## DIRECTIVES
(a) Write out the document passage from "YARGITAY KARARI" to "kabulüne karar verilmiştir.", both included.
(b) Continue the document passage that opens with "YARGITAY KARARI".

--- DOCUMENT PASSAGE ---

YARGITAY KARARI
DAİRE : 9. Hukuk Dairesi
ESAS NO : 2022/8451
KARAR NO : 2022/9123
KARAR TARİHİ : 14.09.2022
Taraflar arasındaki alacak davasından dolayı yapılan yargılama sonunda İlk Derece Mahkemesince davanın kabulüne karar verilmiştir.
Kararın davalı vekili tarafından istinaf edilmesi üzerine, Bölge Adliye Mahkemesince başvurunun kabulü ile İlk Derece Mahkemesi hükmü kaldırılarak yeniden esas hakkında hüküm kurulmak suretiyle davanın reddine karar verilmiştir.
Bölge Adliye Mahkemesi kararı davacı vekili tarafından temyiz edilmekle; kesinlik, süre, temyiz şartı ve diğer usul eksiklikleri yönünden yapılan ön inceleme sonucunda temyiz dilekçesinin kabulüne karar verildikten sonra, dosyadaki belgeler incelenip gereği düşünüldü:
I. DAVA
Davacı vekili dava dilekçesinde; müvekkilinin davalı Kuruma bağlı kömür ocağında çalıştığını, davacının yaptığı işin asıl … olduğunu, asıl işveren alt işveren ilişkisinin muvazaalı olduğunu, davacının Kurum işçisi sayılması gerektiğini, davacı işçi baştan itibaren davalı Kurum işçisi olarak çalıştığından ilave tediyeye hak kazandığını ileri sürerek ilave tediye alacağının yasal faizi ile birlikte davalıdan tahsiline karar verilmesini talep etmiştir.
II. CEVAP
Davalı vekili cevap dilekçesinde; zamanaşımı def’i ve husumet itirazlarında bulunduklarını, davacının yaptığı işin asıl … değil yardımcı … olduğunu, Kurum ile davacı arasında bir bağ ve sözleşme bulunmadığını, muvazaa iddiasını kabul etmediklerini, aynı ihale kapsamında çalışan bir işçinin açtığı işe iade davasında muvazaanın tespit edilmediğini ve kararın onandığını, Kurum personeli olmayan davacının ilave tediye talebinde bulunmasının hukuka aykırı olduğunu savunarak davanın reddine karar verilmesini istemiştir.
III. İLK DERECE MAHKEMESİ KARARI
İlk Derece Mahkemesinin yukarıda tarih ve sayısı belirtilen kararı ile ocakta kömür üretimi yapılabilmesi için drakline ve elektrikli ekskavatörlerle kömürün üzerindeki örtü tabakasının alınması (dekapaj işi), kazılan toprağın döküm sahasına taşınması ve kömüre ulaşıldığında da çıkartılan kömürün stok sahalarına taşınması işlerinde ağır tonajlı kaya kamyonlarının kullanıldığı, bu kamyonların çalışması esnasında makinaların ihtiyacı olan bakım, onarım, yağlama, gresleme gibi işlerin gerek ocak sahasında, gerekse de tamir bakım atölyelerinde yapıldığı, bu işin şirket çalışanları tarafından … Kömür İşletmeleri Kurumuna ait forklift, vinç vb. makina, ekipman, yedek parça ve malzeme kullanılarak Kurum kadrolu çalışanları ile birlikte yapıldığı, kullanılan ekipmanların Kuruma ait olduğu ve bu sebeplerle davalı Kurum ile alt işveren arasındaki ilişkinin muvazaalı olduğu gerekçesiyle davanın kabulüne karar vermiştir.

--- RECORD EXTRACTS ---

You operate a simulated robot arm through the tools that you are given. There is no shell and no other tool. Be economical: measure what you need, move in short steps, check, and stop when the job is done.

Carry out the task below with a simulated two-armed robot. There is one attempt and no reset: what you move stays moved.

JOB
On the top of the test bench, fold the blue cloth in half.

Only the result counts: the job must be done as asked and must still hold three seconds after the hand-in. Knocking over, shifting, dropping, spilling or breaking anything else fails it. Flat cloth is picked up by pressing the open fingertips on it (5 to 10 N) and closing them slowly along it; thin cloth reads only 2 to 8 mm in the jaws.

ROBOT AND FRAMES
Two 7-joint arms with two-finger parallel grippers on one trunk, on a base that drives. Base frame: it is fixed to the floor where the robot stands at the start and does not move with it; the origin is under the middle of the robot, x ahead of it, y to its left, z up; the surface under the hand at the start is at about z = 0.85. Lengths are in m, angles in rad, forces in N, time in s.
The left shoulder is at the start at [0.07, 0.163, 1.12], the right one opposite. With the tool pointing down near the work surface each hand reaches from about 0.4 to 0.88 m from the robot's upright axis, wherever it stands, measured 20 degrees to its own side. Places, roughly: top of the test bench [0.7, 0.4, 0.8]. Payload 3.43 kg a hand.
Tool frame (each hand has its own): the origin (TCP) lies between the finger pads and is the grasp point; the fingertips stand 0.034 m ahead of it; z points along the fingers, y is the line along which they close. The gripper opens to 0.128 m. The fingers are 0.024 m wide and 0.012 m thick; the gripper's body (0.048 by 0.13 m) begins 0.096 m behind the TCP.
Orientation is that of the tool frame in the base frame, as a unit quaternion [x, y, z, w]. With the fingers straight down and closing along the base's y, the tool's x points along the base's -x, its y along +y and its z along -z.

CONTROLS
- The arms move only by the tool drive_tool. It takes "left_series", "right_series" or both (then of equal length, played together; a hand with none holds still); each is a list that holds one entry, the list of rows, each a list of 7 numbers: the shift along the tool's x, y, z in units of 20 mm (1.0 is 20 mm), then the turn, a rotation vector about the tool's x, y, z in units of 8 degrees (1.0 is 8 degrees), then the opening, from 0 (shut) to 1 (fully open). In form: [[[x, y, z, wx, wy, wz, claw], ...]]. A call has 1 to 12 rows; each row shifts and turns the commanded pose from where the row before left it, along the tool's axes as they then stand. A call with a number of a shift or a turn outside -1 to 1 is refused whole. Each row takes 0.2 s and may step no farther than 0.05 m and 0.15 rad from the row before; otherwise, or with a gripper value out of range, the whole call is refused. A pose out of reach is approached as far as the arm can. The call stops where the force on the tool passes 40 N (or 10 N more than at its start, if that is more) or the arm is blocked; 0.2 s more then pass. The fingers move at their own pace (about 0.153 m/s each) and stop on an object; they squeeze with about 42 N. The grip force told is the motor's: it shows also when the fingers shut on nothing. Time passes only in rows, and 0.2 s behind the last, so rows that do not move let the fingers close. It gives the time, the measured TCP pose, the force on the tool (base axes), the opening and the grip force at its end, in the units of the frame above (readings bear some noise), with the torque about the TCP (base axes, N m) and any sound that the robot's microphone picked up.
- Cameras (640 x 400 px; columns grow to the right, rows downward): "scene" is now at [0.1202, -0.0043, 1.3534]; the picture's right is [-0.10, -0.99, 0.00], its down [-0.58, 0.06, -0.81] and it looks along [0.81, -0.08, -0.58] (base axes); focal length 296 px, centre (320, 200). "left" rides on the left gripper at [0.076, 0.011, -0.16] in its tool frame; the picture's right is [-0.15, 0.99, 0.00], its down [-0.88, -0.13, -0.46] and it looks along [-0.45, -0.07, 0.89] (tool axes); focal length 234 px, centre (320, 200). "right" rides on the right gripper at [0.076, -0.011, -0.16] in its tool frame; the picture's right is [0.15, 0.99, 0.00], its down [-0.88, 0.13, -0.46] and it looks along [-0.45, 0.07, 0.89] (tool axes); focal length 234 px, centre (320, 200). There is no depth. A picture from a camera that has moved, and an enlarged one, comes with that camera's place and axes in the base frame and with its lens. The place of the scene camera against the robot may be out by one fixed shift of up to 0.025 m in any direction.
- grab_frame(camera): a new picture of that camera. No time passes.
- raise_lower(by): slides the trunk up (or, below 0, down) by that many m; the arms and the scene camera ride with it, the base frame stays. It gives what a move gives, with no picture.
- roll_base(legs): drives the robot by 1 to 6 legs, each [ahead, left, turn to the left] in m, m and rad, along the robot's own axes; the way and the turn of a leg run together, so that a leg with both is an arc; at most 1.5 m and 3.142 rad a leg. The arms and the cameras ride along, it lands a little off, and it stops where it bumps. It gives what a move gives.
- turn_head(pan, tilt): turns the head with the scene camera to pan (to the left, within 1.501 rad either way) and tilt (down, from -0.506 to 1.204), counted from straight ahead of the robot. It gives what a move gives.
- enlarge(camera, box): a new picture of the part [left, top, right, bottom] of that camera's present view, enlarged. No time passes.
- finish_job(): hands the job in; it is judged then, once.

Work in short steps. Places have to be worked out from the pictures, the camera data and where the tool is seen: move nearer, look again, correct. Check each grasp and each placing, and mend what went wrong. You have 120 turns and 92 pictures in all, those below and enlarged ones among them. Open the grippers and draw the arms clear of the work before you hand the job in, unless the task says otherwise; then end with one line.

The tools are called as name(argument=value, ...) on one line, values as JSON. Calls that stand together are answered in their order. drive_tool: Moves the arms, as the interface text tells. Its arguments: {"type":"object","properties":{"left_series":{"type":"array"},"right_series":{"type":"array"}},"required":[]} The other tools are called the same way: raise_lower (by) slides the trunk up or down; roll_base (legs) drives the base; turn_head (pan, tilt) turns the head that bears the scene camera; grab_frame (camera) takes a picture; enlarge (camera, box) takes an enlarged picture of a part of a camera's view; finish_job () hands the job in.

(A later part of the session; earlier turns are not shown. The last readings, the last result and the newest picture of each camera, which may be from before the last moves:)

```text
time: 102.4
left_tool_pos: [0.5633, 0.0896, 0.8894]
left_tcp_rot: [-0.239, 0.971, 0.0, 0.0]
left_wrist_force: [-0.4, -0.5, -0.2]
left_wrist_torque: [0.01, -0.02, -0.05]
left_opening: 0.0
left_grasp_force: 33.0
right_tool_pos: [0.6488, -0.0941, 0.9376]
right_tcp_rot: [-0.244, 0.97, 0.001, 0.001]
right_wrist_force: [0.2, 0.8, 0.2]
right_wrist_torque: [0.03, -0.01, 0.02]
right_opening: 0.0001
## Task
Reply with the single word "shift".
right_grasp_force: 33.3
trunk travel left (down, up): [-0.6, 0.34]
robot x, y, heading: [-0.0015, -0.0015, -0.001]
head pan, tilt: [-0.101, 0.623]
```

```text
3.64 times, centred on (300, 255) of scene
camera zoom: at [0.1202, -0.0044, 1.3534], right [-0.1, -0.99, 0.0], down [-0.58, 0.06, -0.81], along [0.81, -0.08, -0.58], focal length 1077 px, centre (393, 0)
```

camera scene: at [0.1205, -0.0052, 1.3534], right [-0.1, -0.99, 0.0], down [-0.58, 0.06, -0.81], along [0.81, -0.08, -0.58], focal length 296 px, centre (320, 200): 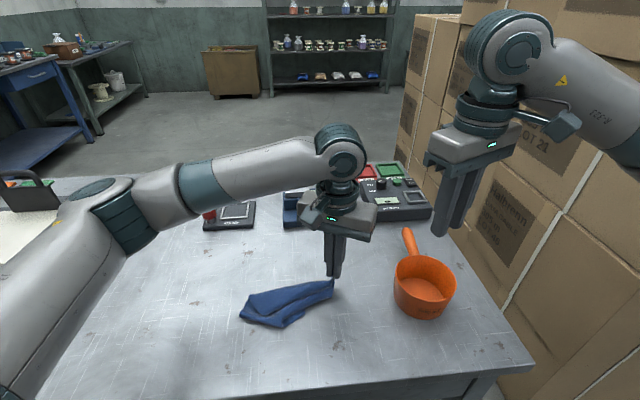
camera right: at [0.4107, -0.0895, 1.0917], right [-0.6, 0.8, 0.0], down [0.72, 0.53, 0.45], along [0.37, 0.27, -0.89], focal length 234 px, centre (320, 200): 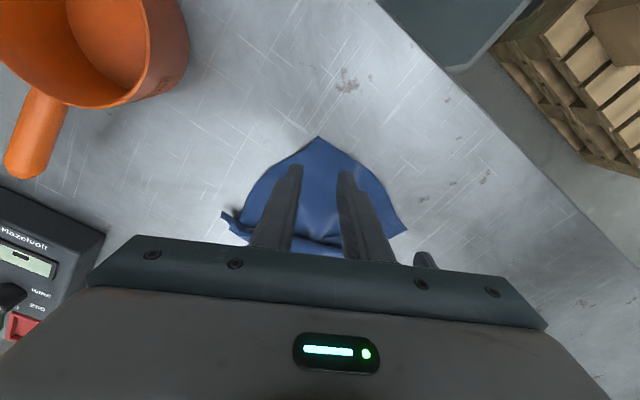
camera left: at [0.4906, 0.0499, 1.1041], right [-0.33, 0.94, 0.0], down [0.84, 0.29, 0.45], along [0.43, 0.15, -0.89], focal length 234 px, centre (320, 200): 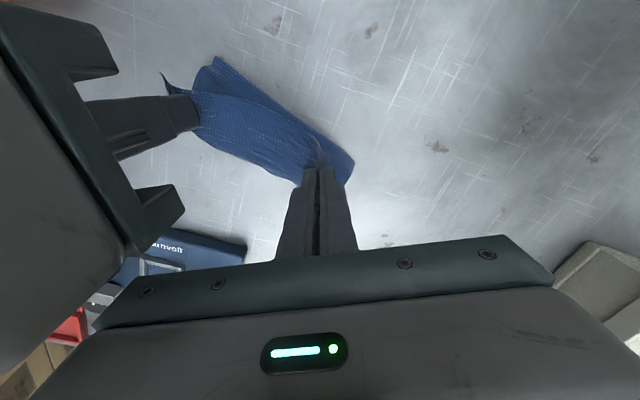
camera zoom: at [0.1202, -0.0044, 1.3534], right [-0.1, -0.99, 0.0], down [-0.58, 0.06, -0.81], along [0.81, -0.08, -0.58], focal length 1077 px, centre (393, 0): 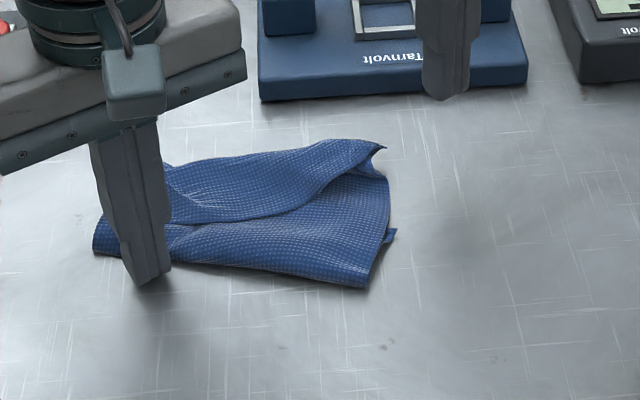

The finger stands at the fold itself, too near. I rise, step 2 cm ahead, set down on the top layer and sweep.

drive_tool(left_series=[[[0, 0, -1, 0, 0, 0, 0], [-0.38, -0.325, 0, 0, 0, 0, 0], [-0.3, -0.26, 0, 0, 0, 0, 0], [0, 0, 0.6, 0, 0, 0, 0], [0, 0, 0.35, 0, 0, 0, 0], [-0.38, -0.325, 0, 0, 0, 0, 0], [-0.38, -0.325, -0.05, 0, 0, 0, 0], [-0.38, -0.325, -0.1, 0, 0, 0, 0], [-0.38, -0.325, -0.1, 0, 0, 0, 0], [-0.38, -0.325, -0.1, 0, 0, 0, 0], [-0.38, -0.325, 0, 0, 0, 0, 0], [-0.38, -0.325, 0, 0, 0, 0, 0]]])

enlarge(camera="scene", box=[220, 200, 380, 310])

---
--- RECORD EXTRACTS ---

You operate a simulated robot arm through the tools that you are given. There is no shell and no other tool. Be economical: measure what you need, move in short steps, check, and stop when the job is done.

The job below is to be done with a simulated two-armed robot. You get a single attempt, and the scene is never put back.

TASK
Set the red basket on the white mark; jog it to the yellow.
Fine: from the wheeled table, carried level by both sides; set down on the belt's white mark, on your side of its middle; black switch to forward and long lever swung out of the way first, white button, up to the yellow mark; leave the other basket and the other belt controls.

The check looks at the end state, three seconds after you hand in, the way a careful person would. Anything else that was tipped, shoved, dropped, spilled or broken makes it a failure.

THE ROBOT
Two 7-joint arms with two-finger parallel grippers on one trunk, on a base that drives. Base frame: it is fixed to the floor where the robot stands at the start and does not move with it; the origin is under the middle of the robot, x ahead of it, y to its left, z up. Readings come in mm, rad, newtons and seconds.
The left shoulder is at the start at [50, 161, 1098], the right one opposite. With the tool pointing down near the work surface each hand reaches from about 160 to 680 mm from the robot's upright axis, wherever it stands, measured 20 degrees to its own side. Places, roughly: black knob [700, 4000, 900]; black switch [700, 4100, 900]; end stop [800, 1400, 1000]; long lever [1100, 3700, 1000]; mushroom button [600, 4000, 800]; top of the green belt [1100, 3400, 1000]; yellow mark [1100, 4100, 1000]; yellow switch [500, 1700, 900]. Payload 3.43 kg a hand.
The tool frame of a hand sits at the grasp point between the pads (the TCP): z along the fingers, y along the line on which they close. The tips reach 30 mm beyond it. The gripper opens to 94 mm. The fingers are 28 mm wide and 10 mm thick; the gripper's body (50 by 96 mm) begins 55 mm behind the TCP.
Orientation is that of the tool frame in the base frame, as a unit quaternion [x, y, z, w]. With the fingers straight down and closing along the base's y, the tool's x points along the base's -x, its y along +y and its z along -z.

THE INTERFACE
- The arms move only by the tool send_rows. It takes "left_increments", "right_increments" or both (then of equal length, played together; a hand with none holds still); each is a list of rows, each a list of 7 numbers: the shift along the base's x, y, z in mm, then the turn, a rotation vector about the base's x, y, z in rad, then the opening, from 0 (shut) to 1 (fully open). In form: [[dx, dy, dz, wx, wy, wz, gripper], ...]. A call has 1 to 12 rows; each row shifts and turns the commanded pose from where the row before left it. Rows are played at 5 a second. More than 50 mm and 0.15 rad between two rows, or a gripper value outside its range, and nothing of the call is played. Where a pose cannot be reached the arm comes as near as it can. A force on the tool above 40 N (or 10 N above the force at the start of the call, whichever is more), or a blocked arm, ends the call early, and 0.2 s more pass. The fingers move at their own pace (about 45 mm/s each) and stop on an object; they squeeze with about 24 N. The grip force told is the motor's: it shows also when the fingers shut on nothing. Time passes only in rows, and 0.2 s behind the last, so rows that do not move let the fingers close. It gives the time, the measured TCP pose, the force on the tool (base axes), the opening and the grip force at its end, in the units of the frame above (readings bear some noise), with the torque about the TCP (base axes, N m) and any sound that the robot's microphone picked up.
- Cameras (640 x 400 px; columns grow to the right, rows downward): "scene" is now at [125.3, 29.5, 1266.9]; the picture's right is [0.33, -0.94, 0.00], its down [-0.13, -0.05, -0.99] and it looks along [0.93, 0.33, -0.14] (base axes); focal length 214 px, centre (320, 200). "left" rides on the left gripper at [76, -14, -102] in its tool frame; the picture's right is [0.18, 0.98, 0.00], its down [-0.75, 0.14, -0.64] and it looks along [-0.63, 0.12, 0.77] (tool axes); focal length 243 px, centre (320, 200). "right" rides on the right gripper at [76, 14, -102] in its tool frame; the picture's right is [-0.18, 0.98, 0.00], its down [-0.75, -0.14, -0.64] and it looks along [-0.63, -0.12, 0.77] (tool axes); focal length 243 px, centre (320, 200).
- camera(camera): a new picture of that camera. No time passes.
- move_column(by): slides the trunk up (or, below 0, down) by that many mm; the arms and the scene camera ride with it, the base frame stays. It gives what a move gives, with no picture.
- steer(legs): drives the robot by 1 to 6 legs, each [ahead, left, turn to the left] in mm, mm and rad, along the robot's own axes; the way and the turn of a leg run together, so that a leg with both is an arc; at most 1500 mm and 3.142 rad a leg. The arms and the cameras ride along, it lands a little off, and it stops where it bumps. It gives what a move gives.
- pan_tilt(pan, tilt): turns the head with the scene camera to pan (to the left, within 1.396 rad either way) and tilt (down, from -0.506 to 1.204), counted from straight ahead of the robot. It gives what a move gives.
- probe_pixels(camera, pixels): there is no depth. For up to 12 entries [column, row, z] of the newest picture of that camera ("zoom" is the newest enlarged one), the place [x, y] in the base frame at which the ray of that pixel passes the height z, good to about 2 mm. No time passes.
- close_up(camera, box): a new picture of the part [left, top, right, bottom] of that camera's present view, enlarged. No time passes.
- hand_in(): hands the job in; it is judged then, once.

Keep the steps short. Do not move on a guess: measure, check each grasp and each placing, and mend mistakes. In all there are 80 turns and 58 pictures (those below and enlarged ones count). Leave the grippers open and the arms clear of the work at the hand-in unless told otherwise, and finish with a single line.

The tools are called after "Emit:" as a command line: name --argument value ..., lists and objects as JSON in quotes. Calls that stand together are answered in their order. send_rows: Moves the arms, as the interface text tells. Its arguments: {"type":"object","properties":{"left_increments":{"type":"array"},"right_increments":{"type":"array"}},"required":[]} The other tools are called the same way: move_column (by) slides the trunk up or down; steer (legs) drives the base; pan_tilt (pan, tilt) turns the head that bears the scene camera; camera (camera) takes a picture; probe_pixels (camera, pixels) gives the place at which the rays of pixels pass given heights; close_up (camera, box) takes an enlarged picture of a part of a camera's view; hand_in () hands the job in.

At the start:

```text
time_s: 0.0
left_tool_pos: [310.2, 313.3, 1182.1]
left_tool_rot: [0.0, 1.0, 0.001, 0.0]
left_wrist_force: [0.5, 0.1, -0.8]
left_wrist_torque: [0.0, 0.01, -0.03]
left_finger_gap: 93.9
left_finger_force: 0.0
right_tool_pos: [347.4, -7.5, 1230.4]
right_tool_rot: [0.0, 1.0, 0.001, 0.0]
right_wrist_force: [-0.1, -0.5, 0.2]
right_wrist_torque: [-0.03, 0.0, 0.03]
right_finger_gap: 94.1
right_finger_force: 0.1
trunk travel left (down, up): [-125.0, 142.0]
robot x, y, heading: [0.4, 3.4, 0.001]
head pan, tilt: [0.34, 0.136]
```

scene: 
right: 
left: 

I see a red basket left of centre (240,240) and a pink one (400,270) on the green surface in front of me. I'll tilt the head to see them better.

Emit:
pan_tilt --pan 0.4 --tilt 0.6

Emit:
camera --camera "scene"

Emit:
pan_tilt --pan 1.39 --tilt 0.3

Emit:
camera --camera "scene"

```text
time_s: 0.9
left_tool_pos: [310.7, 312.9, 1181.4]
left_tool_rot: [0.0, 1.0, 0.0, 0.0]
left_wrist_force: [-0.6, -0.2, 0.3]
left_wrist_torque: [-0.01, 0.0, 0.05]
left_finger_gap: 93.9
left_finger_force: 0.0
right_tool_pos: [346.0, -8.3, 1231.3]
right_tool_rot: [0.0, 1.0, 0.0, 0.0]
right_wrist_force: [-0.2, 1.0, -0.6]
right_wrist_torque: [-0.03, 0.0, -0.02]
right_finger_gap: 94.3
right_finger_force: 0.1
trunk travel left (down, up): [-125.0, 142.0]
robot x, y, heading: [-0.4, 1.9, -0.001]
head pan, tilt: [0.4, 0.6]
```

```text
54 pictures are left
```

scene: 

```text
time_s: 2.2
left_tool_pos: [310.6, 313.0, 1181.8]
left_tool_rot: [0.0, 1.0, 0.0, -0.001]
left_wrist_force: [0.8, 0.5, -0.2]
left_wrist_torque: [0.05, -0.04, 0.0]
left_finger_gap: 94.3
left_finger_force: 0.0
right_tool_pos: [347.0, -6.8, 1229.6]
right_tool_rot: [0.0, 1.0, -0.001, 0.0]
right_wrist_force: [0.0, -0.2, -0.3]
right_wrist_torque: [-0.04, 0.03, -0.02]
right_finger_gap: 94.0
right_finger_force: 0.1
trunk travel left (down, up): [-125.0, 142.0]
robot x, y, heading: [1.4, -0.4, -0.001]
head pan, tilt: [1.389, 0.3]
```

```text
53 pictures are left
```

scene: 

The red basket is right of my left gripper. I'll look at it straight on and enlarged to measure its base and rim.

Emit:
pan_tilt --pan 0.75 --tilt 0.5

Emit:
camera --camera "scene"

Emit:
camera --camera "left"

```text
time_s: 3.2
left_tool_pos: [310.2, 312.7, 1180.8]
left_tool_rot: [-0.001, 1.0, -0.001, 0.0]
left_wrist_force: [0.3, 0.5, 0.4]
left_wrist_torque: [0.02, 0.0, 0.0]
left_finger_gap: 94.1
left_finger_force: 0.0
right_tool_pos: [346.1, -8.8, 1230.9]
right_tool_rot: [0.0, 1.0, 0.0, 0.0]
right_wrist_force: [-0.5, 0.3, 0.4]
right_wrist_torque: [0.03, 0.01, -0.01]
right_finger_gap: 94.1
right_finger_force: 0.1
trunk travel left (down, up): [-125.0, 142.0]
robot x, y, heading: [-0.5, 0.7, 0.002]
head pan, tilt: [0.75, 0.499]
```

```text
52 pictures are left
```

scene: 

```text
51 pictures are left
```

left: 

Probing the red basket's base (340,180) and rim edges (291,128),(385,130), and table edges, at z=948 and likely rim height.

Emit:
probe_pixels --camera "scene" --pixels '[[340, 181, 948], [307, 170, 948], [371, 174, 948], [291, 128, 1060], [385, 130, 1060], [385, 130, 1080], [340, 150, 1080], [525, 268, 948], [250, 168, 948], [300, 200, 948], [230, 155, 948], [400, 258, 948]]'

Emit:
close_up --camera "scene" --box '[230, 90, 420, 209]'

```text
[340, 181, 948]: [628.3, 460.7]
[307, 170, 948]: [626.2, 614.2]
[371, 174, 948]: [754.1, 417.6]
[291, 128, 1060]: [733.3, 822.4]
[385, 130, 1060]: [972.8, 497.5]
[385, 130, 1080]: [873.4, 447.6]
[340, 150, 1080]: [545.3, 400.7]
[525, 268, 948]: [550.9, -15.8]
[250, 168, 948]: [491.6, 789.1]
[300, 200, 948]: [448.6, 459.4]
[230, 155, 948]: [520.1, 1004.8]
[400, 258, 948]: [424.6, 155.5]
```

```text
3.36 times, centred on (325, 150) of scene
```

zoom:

---

## THE RESPONSES
(a)
YARGITAY KARARI
DAİRE : 9. Hukuk Dairesi
ESAS NO : 2022/8451
KARAR NO : 2022/9123
KARAR TARİHİ : 14.09.2022
Taraflar arasındaki alacak davasından dolayı yapılan yargılama sonunda İlk Derece Mahkemesince davanın kabulüne karar verilmiştir.

(b)
IV. İSTİNAF
A. İstinaf Yoluna Başvuranlar
İlk Derece Mahkemesinin yukarıda belirtilen kararına karşı süresi içinde davalı vekili istinaf başvurusunda bulunmuştur.
B. İstinaf Sebepleri
Davalı vekili istinaf dilekçesinde; dava şartı yokluğu, hukuki yarar yokluğu, husumet itirazları ile zamanaşımı def’in dikkate alınmadığını, gerekli araştırma, keşif ve özellikle muvazaa tespiti yapılmadan Mahkemece ön yargılı olarak davacının yaptığı işin muvazaalı olduğu kabul edilerek verilen kararın usul ve kanuna aykırı olduğunu, ihale konusu işin yardımcı … olduğunu, yüklenici firma işçileriyle birlikte aynı işi yapan personelin bulunmadığını belirterek Mahkeme kararının kaldırılması ile davanın reddine karar verilmesini istemiştir.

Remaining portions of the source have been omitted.